Jason posted an excerpt from an interview in Mother Jones with Tony Kushner. This got my dander up a bit, and it has been a point that has been made by many in the media recently. Here is the excerpt:
There are a lot of politically active young people, but I feel that we've misled them. I have great admiration for the essayists and writers on the left, but the left decided at some point that government couldn't get it what it wanted. As a result, it's a movement of endless complaint and of a one-sided reading of American history, which misses the important point: Constitutional democracy has created astonishing and apparently irreversible social progress. All we're interested in is talking about when government doesn't work.
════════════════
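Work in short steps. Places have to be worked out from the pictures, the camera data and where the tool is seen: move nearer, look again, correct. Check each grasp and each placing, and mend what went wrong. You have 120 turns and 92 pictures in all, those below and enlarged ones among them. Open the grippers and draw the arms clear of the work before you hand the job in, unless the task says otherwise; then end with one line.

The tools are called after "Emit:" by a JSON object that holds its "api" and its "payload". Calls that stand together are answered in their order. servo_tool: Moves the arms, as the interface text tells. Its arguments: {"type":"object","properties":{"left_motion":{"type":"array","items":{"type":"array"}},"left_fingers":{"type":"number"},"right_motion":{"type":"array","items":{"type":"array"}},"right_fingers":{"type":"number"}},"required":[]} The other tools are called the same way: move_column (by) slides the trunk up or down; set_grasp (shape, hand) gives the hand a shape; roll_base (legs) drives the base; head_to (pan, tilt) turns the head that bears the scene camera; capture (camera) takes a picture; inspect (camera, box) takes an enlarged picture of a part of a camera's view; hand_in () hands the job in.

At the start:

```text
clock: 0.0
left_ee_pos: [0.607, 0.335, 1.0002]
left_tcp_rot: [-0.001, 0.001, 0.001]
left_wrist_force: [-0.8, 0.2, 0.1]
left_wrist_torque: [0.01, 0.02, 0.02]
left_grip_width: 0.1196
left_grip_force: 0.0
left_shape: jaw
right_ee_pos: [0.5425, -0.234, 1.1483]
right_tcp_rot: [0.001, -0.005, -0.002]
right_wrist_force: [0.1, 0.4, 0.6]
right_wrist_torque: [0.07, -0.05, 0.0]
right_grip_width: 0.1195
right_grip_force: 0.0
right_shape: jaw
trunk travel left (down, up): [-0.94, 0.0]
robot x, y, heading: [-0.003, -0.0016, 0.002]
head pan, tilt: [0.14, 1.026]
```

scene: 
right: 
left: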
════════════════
I think it is a valid argument to claim that things have gotten better over the past two centuries. Progress has been made. This fact cannot, and should not be avoided. However, this simple fact does not discount that there are injustices in the world or that there are people in power who corrupt and are corrupted. The fact that things are better does not negate the problems that still exist. Because black people can vote does not nullify racism in this country, and the fact that woman can serve in the army does not nullify sexism. To turn away from the injustices in our society and state that "All we're interested in is talking about when government doesn't work" is a simplistic and dismissive attitude. Is the idea of a successful society based on the principle that things are good enough? Do we turn a blind eye because things are better then they were fifty years ago? Is this not analogous to the idea that medical care has improved over the past hundred years, but all people want to talk about is incurable cancer.
We should be proud of the accomplishments of our past. However, democracy and freedom are not a product of complacency or ambivalence. It is the people who stood up against public opinion to fight for what they believe is right, who pushed against the inertia of the status quo that allows us to live in one of the greatest democracies in the world. Progress is not achieved by mulling over the accomplishments of the past and ignoring the problems of the present and the future. We must be mindful of the issues of our times, and to imply that there are none, or that discussing them is "a movement of endless complaint" is foolishness at best.